In the entries below, which lines run from the one containing "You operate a" to the one containing "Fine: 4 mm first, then"? Copy exactly those lines, ends included, and no others.
-- start of ITEMS --
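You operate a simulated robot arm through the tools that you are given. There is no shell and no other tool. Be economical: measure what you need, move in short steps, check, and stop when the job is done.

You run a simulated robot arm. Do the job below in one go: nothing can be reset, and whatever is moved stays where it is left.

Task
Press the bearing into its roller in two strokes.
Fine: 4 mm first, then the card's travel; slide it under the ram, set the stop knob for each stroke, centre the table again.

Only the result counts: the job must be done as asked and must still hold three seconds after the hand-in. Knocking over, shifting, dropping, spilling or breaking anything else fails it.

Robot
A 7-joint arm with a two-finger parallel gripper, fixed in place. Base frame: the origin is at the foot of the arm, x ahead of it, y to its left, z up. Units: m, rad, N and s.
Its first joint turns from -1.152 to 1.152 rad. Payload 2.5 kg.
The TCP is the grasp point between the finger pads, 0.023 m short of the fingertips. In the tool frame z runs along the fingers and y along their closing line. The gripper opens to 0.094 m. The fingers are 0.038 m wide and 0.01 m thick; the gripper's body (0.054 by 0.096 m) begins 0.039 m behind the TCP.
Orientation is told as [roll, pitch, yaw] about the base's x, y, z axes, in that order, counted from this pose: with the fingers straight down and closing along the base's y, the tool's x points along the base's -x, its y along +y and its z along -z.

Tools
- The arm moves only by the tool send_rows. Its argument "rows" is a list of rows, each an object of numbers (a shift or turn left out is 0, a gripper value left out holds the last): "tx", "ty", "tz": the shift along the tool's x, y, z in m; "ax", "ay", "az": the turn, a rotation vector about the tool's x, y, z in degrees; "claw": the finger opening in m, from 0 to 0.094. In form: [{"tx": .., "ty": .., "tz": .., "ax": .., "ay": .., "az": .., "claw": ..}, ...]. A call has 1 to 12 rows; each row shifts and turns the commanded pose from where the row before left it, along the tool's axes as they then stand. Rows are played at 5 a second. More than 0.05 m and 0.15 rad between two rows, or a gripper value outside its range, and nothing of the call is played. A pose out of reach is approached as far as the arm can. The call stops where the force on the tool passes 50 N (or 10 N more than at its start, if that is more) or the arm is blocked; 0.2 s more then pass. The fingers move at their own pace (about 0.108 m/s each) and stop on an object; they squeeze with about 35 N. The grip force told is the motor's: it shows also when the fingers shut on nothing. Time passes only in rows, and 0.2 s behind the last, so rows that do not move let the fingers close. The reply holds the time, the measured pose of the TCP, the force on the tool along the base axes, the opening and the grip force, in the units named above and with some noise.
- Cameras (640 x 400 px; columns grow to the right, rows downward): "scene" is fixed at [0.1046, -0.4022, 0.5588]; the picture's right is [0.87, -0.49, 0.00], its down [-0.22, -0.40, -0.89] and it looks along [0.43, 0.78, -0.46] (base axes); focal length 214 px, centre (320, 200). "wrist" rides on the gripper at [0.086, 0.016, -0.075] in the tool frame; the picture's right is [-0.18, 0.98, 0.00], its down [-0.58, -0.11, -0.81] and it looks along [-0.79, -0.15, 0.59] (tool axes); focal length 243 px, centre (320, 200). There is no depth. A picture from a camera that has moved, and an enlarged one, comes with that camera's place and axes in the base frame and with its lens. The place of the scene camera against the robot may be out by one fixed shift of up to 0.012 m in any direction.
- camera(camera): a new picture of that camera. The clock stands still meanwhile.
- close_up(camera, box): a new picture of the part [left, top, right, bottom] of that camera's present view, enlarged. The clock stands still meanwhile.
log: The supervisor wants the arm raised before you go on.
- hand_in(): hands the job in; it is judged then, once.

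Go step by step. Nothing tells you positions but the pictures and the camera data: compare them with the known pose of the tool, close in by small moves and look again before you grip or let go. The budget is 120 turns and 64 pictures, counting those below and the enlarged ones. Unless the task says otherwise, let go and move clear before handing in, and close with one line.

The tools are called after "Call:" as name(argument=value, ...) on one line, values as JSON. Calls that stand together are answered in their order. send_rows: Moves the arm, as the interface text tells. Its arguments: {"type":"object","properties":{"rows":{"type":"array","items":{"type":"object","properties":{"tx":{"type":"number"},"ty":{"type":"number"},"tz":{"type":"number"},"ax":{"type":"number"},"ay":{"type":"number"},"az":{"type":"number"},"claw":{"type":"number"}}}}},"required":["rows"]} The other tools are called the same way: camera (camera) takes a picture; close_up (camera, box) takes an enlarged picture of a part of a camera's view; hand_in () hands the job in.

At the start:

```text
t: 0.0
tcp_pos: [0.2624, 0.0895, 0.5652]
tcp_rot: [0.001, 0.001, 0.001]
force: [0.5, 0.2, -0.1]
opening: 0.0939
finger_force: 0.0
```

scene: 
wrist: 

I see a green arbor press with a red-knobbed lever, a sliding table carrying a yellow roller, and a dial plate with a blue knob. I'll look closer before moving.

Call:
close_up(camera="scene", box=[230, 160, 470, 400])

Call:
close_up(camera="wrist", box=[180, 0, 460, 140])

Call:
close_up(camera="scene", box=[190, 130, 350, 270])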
-- end of ITEMS --
-- start of ITEMS --
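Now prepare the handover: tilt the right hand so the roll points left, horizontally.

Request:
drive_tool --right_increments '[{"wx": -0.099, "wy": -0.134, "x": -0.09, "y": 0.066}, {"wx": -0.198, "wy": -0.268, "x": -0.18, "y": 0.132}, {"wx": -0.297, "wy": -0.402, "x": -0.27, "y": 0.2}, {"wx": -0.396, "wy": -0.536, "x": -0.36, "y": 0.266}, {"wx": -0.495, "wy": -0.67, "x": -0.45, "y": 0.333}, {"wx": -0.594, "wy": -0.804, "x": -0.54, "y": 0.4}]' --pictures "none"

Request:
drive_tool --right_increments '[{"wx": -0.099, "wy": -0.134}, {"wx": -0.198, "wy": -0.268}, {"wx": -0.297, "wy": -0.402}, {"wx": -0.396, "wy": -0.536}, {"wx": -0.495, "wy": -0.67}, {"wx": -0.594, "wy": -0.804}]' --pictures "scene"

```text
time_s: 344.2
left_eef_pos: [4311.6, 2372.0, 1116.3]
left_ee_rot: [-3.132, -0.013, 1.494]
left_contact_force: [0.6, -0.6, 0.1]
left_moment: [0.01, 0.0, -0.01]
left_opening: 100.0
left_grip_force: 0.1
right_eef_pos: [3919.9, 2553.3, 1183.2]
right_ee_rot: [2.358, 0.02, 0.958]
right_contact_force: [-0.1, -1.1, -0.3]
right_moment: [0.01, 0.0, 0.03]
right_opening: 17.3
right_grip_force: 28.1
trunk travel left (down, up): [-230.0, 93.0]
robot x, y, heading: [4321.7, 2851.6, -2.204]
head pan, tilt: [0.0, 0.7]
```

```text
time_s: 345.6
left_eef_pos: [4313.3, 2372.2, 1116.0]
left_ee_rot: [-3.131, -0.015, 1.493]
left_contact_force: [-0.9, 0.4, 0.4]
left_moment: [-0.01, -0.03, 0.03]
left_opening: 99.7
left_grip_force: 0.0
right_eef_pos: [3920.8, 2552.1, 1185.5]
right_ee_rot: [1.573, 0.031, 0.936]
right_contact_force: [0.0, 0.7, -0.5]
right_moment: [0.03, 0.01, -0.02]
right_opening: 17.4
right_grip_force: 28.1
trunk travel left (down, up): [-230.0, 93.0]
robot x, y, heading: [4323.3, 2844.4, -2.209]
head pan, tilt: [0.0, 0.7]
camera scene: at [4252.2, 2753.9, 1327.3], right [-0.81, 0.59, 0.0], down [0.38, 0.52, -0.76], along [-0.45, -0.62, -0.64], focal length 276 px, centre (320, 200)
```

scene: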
-- end of ITEMS --
-- start of ITEMS --
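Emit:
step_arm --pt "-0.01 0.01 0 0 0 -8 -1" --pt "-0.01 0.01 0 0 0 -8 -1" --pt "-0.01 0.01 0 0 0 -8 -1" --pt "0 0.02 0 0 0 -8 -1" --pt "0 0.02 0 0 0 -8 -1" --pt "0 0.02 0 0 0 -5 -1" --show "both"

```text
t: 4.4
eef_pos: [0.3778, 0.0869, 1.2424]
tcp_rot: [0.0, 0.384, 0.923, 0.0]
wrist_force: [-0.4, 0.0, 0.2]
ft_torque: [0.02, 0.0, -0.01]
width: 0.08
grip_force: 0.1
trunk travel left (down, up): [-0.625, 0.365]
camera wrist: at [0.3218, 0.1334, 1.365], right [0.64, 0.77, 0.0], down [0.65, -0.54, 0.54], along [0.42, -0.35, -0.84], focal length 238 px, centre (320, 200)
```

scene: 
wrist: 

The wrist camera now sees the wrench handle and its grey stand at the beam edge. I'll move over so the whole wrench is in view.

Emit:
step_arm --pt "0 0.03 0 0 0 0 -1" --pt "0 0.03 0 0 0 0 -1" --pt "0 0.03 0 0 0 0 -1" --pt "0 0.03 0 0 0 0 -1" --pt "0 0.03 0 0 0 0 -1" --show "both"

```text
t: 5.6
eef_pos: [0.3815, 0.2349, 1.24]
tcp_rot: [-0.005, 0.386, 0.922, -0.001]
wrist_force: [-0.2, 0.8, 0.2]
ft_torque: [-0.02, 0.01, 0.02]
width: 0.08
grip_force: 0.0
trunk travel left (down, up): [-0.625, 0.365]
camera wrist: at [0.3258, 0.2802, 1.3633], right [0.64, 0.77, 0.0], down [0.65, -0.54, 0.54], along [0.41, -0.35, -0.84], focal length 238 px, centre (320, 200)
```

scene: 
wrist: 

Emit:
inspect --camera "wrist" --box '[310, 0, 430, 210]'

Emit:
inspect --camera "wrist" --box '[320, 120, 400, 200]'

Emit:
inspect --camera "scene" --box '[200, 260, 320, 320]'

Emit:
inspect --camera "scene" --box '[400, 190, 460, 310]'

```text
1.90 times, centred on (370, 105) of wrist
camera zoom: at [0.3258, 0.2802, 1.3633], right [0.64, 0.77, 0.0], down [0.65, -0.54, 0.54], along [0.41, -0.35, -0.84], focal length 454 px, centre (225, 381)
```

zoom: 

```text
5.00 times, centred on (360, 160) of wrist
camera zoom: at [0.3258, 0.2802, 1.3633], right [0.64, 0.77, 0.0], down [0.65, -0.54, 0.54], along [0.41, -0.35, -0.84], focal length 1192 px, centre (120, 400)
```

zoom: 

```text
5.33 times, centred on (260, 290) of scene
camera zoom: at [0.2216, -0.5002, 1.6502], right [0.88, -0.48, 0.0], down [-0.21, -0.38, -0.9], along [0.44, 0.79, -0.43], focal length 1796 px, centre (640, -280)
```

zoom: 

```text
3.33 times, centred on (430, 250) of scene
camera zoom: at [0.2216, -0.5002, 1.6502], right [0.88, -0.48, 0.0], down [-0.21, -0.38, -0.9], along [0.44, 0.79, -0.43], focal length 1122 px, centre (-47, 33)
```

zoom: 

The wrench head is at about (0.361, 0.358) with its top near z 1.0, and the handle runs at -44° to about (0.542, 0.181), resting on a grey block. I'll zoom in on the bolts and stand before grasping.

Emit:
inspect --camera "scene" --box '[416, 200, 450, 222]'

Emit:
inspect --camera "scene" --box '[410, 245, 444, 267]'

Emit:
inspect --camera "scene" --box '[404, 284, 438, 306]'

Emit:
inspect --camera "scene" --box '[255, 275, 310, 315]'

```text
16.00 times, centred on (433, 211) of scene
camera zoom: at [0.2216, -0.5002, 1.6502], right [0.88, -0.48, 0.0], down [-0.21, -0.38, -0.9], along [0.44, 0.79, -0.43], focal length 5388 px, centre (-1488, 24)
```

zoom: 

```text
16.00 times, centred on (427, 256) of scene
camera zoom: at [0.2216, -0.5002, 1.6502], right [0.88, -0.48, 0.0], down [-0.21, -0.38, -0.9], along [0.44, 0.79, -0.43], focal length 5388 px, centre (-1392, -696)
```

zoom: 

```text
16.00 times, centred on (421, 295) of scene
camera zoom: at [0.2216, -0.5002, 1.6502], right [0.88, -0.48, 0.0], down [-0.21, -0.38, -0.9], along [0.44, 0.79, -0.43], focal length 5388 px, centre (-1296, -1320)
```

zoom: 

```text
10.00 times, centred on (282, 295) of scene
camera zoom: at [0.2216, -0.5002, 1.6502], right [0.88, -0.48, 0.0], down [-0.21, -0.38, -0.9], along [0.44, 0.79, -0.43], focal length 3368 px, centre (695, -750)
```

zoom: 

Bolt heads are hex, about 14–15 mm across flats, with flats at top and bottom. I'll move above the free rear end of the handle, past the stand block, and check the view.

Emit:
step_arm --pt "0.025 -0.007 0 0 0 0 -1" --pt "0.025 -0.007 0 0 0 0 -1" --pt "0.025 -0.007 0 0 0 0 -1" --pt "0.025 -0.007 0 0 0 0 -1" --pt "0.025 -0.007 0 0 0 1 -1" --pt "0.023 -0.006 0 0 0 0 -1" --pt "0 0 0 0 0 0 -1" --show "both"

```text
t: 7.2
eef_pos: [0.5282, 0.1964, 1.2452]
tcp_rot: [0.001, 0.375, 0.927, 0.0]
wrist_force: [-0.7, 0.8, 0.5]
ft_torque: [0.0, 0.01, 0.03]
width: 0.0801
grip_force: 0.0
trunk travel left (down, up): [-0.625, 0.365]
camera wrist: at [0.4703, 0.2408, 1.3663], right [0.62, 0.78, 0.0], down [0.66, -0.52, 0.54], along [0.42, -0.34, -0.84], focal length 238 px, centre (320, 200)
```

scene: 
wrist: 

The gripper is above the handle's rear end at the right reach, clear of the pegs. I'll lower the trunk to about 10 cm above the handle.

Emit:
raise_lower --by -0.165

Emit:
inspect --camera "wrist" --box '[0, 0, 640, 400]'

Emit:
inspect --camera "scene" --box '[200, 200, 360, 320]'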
-- end of ITEMS --
## OUTPUT FOR THIS EXERCISE
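You operate a simulated robot arm through the tools that you are given. There is no shell and no other tool. Be economical: measure what you need, move in short steps, check, and stop when the job is done.

You run a simulated robot arm. Do the job below in one go: nothing can be reset, and whatever is moved stays where it is left.

Task
Press the bearing into its roller in two strokes.
Fine: 4 mm first, then the card's travel; slide it under the ram, set the stop knob for each stroke, centre the table again.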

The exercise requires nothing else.